-- Selection --
● ● ● ● ●
269. Il popolo ne fremé, e spiacque anche a quei liberali che non volevano scismi, e più a certi preti liberali, che in quella chiesa trovavano a dir Messe ben pagate, i quali giurarono d'impedirlo. Inoltre un Arduino, maestro di cappella del Gesù, che dal rito puro prevedeva aver lo sfratto, essendo ufficiale nazionale, aizzò i colleghi; e corsero in molti dal general Tupputi, minacciando subbugli; sicché lo spinsero a ottenere dal pro-dittatore la rivocazione del decreto.

Pertanto, al mattino, essendo liberali e non liberali contro il novatore, popolo, nazionali e preti si schierarono in piazza; e comparso il Bottini con le chiavi, Francesco Caravita, maggiore del 3° battaglione, svillaneggiandolo, gliele tolse, e lo mandò via”.
● ● ● ● ●
-- Supplied material --
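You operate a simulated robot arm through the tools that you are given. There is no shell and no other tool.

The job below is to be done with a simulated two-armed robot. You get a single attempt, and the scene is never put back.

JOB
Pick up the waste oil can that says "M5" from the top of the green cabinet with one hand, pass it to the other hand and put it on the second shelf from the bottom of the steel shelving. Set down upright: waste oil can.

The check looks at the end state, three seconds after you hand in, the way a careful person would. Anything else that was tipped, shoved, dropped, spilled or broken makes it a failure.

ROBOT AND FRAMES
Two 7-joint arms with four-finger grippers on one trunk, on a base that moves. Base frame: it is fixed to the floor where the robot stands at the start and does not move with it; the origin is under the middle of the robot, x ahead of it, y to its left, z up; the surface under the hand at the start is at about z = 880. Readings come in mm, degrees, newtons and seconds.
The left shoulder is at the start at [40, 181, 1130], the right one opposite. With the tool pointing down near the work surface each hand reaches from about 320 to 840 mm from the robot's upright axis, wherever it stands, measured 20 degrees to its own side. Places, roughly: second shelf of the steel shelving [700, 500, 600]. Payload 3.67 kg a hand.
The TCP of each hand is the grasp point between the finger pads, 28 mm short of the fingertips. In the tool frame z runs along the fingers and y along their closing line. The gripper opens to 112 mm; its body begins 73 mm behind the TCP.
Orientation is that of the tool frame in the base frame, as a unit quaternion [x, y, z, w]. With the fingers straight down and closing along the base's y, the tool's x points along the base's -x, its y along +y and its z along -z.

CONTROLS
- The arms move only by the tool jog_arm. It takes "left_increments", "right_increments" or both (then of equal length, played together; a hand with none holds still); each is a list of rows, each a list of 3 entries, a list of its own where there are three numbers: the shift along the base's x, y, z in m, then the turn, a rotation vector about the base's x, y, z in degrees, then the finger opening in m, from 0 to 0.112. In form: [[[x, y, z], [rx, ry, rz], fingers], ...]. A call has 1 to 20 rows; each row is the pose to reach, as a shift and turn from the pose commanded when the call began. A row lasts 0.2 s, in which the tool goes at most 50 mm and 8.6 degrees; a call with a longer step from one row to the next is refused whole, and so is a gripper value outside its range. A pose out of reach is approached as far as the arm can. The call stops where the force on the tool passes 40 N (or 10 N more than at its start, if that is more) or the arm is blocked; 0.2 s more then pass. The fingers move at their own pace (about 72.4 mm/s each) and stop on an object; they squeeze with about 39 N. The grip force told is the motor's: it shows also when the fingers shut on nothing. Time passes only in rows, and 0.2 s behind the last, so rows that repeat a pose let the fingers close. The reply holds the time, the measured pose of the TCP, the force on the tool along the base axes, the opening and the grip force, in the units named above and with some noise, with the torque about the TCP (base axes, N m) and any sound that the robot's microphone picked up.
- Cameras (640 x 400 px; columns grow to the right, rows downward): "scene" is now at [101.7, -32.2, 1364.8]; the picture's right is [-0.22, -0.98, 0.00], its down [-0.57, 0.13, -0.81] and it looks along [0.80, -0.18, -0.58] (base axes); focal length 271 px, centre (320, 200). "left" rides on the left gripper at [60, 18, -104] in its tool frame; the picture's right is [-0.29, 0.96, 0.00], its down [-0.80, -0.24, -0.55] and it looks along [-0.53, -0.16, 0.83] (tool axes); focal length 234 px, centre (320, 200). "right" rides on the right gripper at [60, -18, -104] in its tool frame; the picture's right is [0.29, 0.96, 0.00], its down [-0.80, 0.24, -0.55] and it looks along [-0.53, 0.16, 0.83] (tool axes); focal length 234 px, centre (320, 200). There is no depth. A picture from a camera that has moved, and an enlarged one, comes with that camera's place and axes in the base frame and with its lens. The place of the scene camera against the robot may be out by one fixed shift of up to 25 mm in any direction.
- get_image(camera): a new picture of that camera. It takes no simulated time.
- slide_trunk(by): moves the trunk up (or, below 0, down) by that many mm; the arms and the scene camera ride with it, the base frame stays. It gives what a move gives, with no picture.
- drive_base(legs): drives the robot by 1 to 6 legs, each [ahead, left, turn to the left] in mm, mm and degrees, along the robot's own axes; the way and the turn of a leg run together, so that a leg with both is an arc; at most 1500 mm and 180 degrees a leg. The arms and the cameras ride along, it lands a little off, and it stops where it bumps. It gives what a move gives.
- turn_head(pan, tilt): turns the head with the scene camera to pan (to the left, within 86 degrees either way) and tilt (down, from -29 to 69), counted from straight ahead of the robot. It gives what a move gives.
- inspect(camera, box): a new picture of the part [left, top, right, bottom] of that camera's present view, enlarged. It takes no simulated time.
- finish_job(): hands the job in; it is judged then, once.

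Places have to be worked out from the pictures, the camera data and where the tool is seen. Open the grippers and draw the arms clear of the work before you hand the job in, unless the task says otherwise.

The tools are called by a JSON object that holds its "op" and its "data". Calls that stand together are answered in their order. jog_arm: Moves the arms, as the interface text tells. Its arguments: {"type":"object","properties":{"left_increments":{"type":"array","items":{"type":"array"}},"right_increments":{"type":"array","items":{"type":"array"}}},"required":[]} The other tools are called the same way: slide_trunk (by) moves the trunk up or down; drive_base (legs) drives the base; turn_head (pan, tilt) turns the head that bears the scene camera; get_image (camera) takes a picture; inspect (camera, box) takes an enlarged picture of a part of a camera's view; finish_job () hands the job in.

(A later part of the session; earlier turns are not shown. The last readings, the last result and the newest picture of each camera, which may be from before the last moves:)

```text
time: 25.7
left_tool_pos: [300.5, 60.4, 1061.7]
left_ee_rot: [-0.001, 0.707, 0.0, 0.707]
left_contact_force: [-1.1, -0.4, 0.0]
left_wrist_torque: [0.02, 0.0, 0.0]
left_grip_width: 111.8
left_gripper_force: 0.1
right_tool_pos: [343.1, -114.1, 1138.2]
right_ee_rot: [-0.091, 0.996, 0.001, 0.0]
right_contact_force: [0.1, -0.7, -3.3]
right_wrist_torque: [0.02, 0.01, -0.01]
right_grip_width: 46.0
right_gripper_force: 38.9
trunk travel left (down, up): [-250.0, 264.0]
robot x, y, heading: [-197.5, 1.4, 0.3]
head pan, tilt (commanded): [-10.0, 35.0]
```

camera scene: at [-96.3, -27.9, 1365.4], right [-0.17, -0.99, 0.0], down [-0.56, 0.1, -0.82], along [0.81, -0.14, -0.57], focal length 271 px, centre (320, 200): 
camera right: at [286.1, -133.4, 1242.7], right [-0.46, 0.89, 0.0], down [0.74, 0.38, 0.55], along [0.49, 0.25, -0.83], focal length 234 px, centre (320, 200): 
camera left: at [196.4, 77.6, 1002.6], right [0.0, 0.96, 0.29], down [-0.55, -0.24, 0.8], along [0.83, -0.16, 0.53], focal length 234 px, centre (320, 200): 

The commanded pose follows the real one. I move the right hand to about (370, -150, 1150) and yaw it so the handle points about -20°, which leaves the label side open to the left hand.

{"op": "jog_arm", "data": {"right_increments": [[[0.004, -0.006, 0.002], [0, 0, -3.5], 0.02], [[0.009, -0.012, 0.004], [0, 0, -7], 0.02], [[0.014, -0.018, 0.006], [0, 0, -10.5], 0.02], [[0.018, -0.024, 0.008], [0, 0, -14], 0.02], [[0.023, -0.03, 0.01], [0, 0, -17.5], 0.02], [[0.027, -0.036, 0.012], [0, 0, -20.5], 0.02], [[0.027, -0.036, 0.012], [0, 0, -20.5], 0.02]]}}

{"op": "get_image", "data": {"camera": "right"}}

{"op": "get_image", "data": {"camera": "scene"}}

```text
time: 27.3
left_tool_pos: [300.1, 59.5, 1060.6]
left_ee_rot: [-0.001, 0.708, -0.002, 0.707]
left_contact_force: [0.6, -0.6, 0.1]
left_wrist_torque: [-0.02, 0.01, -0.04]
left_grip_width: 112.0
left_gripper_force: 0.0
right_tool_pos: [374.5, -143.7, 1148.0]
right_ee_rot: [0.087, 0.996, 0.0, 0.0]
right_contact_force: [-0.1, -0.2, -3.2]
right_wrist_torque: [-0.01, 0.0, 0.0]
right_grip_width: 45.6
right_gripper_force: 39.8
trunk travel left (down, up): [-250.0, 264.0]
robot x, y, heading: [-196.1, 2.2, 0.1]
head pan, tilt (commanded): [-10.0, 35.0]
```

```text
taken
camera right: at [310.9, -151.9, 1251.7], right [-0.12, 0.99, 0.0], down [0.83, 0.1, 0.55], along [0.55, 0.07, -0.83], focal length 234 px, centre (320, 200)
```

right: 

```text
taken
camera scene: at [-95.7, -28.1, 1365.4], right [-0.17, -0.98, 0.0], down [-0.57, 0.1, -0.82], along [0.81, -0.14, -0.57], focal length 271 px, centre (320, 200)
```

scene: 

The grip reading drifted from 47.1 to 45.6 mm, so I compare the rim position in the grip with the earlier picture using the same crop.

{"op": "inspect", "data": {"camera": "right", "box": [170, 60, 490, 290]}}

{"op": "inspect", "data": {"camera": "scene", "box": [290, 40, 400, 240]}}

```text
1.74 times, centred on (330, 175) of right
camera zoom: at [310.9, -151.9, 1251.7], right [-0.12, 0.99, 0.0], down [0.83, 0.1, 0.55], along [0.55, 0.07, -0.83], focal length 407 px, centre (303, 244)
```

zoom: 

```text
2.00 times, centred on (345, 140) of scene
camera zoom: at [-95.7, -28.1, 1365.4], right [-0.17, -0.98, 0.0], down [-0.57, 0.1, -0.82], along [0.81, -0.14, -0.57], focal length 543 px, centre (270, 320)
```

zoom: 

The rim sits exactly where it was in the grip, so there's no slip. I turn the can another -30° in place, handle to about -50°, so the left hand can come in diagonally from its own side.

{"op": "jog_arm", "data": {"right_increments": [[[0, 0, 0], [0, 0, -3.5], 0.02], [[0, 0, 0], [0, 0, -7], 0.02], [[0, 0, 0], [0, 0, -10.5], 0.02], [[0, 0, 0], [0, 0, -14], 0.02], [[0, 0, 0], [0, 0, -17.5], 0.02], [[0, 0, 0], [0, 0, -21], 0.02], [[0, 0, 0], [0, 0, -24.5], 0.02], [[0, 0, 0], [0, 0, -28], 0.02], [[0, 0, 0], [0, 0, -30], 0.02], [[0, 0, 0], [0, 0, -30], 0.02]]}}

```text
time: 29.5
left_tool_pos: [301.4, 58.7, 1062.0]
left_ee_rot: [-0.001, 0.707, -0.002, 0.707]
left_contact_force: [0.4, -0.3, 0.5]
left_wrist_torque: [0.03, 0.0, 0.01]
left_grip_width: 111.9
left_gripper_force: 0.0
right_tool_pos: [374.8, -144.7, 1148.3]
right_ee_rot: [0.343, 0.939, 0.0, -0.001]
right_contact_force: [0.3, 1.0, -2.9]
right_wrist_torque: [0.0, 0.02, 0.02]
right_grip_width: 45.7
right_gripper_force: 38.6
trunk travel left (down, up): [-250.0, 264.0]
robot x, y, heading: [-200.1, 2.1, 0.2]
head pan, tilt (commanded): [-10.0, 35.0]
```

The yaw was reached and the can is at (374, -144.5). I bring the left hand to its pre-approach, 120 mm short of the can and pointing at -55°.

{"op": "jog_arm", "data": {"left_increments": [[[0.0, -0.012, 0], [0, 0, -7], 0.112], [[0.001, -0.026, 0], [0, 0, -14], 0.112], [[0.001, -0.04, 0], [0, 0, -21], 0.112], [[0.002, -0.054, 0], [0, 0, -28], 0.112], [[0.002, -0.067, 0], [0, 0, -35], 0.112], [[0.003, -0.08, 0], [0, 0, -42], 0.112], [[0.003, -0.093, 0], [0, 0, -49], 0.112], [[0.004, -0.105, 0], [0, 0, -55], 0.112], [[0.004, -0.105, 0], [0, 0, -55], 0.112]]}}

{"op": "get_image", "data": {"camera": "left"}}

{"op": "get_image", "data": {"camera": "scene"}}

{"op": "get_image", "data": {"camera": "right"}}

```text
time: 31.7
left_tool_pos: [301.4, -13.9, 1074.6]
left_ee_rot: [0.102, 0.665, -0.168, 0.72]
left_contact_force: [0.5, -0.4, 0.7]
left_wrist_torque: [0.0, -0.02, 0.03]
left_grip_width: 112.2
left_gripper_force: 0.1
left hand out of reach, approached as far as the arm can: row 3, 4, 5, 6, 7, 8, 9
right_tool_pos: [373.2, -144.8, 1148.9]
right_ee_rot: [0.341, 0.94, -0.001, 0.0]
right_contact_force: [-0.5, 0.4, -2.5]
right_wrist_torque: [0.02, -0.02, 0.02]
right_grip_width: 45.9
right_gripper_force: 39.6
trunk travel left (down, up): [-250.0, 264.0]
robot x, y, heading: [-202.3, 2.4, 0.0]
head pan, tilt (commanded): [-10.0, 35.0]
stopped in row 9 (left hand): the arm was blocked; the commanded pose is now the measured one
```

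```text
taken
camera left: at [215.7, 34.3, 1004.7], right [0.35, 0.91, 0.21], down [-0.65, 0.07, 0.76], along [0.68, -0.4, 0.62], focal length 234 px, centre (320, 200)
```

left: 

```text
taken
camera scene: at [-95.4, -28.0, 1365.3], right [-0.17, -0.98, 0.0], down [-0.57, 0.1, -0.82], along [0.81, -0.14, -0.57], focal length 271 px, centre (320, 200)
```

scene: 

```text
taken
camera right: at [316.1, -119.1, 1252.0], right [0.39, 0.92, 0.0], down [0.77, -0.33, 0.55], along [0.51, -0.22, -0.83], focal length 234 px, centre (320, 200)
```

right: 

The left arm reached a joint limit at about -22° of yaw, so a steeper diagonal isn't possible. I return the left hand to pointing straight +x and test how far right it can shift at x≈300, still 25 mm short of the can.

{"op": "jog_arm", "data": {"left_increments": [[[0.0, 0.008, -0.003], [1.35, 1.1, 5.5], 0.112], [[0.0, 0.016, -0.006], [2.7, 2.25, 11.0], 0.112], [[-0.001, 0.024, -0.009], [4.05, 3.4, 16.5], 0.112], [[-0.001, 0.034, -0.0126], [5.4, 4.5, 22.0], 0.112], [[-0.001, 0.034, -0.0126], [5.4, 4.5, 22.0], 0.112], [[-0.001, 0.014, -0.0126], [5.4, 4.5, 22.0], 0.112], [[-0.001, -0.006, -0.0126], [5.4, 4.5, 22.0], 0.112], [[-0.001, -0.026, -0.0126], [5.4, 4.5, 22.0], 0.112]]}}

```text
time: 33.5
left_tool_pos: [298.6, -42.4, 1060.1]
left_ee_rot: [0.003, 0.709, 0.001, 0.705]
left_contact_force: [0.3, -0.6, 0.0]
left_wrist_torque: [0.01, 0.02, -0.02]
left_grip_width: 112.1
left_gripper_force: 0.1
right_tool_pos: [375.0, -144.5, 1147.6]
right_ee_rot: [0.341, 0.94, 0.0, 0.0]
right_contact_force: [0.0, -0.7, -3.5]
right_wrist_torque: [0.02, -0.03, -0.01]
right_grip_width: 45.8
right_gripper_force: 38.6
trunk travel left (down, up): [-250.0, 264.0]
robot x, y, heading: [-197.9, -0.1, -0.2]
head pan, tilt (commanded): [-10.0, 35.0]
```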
● ● ● ● ●
-- What you need to do --
Provide the original wording of the selection from "269. Il popolo" as far as "rivocazione del decreto.".

-- Response for this exercise --
269. Il popolo ne fremé, e spiacque anche a quei liberali che non volevano scismi, e più a certi preti liberali, che in quella chiesa trovavano a dir Messe ben pagate, i quali giurarono d'impedirlo. Inoltre un Arduino, maestro di cappella del Gesù, che dal rito puro prevedeva aver lo sfratto, essendo ufficiale nazionale, aizzò i colleghi; e corsero in molti dal general Tupputi, minacciando subbugli; sicché lo spinsero a ottenere dal pro-dittatore la rivocazione del decreto.